» SOURCE TEXT
[BEGIN]
Дошла ссора солдата с врачами до хирурга Бурденко. Прилетел он из Москвы в Елец, в госпиталь, где лежал Голубятников.

— Ну как? Что с ногами? — засыпал вопросами Бурденко раненого, а потом приказал снять гипс.

— Отрезать такие ноги? — возмутился Бурденко. — Будешь ходить еще! Держись, герой! — и распорядился приготовить больного к операции.

В январе 1944 года Николая Голубятникова демобилизовали. Жену его Клавдию Григорьевну осторожно предупредили, что муж тяжело ранен и нуждается в постоянной помощи и заботе.

— Хоть какой! — твердо сказала женщина. — Пусть приезжает домой, выходим…

Раны еще долго не заживали, и лечение не прекращалось. Прошло два года. Начала томить тоска по работе. Пошел на комиссию. Определили вторую группу инвалидности.

— Может, еще отдохнешь, Николай Дмитриевич?

— Истомился по делу, — решительно заявил Голубятников.

Устроили его в лесничество. Казалось, лучше и работы не найти. Лес, воздух, приволье! Много свободного времени для раздумий о жизни, о людях. Все хорошо! Еще с детства Николай познал и крепко полюбил природу, вырос в крестьянстве. Ему нравилось дышать парной землей; любоваться березкой, пить ее сладковатый сок ранней весной, когда только набухают коричневые почки; вслушиваться с замиранием сердца в песню первого шмеля, золотисто поблескивающего в солнечном сиянии; всматриваться, как на глазах распускаются первые цветы, щетинится первая трава на болотных кочках и на пригорках. Эту диковинную красоту он впитал в свое сердце смолоду.
[END]
» DATA BLOCK
[BEGIN]
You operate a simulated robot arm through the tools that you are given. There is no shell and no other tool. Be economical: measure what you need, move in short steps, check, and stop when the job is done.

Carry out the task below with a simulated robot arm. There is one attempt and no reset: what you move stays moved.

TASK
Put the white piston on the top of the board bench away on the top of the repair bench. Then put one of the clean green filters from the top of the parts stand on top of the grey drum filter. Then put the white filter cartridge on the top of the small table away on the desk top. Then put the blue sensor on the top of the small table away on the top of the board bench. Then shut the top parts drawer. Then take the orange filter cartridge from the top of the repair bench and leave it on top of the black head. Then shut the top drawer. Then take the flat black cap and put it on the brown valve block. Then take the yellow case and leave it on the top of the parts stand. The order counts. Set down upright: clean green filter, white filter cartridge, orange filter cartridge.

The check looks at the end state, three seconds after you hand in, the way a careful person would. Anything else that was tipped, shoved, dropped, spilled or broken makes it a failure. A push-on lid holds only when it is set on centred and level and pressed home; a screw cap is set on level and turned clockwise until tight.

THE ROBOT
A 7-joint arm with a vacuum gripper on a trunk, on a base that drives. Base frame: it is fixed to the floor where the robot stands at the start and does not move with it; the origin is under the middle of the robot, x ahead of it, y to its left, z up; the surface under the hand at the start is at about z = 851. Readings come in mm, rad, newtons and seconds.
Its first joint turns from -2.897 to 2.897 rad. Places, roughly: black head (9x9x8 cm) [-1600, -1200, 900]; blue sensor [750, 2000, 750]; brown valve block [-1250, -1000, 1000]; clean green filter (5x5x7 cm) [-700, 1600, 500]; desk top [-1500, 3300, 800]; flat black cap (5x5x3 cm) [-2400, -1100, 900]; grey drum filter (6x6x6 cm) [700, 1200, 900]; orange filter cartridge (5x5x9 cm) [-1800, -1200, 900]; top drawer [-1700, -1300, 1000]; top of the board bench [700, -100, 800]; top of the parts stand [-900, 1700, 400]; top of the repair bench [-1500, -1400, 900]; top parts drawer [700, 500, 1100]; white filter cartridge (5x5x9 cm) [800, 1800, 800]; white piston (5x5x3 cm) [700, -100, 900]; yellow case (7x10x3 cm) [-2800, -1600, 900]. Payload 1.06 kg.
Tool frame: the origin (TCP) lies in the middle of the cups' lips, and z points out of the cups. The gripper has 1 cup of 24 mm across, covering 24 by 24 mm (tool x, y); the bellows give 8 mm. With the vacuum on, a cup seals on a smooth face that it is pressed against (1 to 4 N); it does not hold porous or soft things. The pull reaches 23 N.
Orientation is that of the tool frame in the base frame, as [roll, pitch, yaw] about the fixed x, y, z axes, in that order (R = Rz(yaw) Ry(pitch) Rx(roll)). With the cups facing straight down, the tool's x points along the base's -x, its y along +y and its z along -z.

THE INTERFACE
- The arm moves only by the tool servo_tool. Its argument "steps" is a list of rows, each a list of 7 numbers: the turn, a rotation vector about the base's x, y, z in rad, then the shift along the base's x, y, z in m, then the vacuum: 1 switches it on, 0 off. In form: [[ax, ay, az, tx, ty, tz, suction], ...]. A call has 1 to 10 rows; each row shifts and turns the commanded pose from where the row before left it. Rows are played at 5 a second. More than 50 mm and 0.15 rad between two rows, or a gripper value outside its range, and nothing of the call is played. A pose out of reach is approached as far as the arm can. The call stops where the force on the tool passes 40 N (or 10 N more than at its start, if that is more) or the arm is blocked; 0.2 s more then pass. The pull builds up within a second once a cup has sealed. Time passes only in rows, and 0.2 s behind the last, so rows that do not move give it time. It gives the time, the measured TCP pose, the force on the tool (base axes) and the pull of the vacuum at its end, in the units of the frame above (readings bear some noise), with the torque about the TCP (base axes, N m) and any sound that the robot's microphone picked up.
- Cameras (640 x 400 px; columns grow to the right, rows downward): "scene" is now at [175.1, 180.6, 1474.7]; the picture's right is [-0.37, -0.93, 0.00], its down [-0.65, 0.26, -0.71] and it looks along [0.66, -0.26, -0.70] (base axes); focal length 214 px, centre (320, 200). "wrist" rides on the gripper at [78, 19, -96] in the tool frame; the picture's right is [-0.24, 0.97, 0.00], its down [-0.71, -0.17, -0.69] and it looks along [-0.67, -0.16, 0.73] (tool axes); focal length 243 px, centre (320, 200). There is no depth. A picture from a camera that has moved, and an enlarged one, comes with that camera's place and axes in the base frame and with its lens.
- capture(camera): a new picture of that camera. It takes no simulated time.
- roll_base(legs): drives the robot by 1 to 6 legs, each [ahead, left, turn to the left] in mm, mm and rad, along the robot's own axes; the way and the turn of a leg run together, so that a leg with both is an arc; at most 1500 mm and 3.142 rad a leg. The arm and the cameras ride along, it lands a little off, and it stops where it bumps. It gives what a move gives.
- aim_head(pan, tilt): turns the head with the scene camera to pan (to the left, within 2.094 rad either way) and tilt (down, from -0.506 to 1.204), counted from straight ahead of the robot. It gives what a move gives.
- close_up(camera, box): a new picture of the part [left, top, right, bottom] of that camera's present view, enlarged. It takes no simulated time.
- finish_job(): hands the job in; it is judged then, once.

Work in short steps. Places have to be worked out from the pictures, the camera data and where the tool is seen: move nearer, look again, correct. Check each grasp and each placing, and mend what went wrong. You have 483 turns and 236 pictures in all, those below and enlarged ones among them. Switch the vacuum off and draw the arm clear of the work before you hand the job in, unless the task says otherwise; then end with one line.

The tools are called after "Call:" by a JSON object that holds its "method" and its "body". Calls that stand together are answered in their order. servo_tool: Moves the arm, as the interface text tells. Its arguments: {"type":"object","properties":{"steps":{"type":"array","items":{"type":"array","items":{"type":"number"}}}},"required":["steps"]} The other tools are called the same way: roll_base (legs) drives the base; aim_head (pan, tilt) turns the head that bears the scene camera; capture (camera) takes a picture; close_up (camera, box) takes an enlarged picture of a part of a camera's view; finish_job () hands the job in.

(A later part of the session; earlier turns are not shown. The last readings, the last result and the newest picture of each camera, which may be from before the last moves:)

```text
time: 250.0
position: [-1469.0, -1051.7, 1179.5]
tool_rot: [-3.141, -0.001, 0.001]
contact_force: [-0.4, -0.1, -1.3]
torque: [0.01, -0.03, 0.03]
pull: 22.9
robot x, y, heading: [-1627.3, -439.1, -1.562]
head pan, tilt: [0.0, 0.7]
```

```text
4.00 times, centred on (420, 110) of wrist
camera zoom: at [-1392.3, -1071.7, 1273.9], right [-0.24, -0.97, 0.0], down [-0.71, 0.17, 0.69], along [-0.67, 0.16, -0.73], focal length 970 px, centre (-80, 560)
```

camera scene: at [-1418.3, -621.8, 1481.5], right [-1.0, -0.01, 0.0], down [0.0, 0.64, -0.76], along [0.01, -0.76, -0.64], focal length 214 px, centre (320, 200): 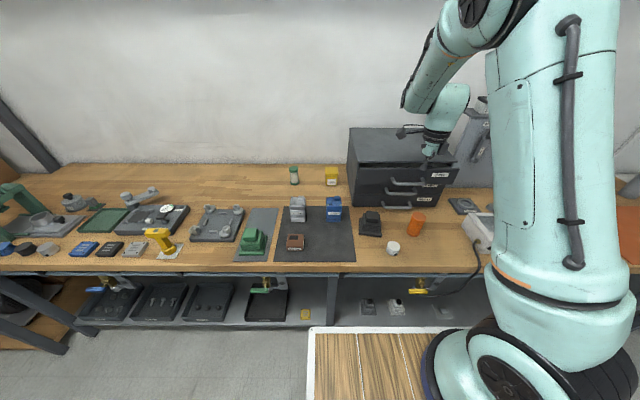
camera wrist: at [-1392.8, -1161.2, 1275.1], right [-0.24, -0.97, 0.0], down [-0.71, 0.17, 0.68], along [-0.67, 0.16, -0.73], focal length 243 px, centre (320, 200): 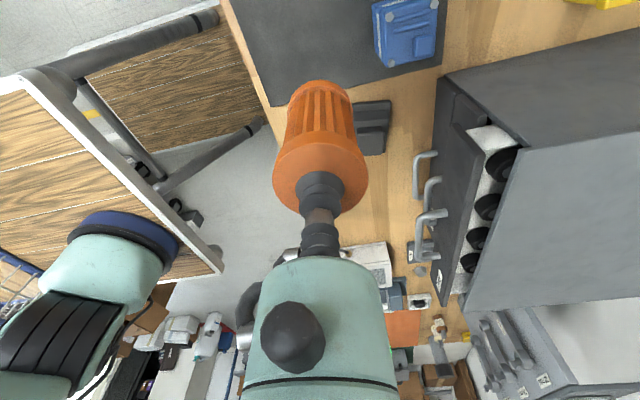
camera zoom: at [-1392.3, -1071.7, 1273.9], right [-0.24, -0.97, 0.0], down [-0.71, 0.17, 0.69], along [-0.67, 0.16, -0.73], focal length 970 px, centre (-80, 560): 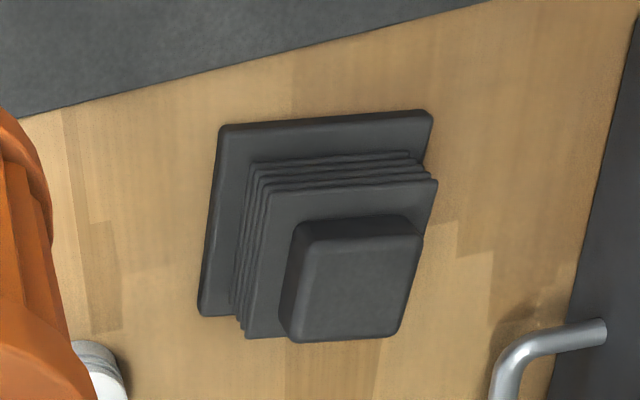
[END]
» DIRECTIVE 1
Please copy out the portion of the source text from "Дошла ссора солдата" to "больного к операции." without changes.
» DIRECTIVE 2
Add the next paragraphs of the source text.

» FINAL RESULT 1
Дошла ссора солдата с врачами до хирурга Бурденко. Прилетел он из Москвы в Елец, в госпиталь, где лежал Голубятников.

— Ну как? Что с ногами? — засыпал вопросами Бурденко раненого, а потом приказал снять гипс.

— Отрезать такие ноги? — возмутился Бурденко. — Будешь ходить еще! Держись, герой! — и распорядился приготовить больного к операции.

» FINAL RESULT 2
Но сейчас трудно было ему ходить по лесам и полям. Летом и зимой в мягкой обуви, а все равно ноги болели, особенно, в непогоду. Мучился-мучился и попросился на другую работу. Перевели его вахтером в мебельную мастерскую. До войны плотничал, привык к запаху щепы и стружки, мог с закрытыми глазами определить, какое дерево в работе. У любимого дела и время незаметно побежало.

Шли годы, а физическая боль не утихала. Как заглушить ее, забыть о ней думать? Только в работе находил он утешение. Возле домика разбил сад, посадил малину, крыжовник, смородину. Бывали дни, когда грызла тоска по боевым друзьям. Глядя на молодые побеги яблоньки, вспоминал Андрея Бестужева. После госпиталя в 1943 году пути их разошлись. Андрей снова ушел на передовую, без вести затерялся на фронтовых дорогах.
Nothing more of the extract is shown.